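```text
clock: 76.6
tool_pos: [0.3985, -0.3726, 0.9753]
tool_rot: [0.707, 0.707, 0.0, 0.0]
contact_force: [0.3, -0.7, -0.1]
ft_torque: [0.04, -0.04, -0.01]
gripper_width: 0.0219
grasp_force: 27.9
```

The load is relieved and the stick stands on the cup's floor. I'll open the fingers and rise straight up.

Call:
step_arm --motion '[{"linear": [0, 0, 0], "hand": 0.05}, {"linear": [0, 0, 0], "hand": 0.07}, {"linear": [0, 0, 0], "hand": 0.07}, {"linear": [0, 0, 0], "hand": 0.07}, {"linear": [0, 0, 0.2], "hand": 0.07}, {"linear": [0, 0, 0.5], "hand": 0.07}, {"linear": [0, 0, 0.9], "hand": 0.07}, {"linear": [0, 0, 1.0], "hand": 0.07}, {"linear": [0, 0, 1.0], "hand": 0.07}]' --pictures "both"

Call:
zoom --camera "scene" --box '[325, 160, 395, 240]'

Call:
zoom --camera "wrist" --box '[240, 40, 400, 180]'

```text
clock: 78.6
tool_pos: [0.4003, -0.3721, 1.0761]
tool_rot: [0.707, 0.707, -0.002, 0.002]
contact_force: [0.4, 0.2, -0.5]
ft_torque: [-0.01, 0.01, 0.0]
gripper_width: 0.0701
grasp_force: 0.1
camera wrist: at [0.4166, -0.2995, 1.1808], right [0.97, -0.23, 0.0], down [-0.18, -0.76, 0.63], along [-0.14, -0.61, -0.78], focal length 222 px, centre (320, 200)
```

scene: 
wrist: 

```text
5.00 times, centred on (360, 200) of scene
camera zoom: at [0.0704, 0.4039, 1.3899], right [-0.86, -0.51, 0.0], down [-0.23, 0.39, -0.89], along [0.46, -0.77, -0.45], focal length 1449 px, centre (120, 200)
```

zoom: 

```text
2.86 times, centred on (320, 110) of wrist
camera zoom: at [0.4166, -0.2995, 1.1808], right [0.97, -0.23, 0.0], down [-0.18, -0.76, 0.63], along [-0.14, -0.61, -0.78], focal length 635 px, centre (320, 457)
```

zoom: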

▶ _SET EXERCISE_
Would you reproduce the material above in full, exactly as given?

▶ _REPLY TO THE EXERCISE_
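```text
clock: 76.6
tool_pos: [0.3985, -0.3726, 0.9753]
tool_rot: [0.707, 0.707, 0.0, 0.0]
contact_force: [0.3, -0.7, -0.1]
ft_torque: [0.04, -0.04, -0.01]
gripper_width: 0.0219
grasp_force: 27.9
```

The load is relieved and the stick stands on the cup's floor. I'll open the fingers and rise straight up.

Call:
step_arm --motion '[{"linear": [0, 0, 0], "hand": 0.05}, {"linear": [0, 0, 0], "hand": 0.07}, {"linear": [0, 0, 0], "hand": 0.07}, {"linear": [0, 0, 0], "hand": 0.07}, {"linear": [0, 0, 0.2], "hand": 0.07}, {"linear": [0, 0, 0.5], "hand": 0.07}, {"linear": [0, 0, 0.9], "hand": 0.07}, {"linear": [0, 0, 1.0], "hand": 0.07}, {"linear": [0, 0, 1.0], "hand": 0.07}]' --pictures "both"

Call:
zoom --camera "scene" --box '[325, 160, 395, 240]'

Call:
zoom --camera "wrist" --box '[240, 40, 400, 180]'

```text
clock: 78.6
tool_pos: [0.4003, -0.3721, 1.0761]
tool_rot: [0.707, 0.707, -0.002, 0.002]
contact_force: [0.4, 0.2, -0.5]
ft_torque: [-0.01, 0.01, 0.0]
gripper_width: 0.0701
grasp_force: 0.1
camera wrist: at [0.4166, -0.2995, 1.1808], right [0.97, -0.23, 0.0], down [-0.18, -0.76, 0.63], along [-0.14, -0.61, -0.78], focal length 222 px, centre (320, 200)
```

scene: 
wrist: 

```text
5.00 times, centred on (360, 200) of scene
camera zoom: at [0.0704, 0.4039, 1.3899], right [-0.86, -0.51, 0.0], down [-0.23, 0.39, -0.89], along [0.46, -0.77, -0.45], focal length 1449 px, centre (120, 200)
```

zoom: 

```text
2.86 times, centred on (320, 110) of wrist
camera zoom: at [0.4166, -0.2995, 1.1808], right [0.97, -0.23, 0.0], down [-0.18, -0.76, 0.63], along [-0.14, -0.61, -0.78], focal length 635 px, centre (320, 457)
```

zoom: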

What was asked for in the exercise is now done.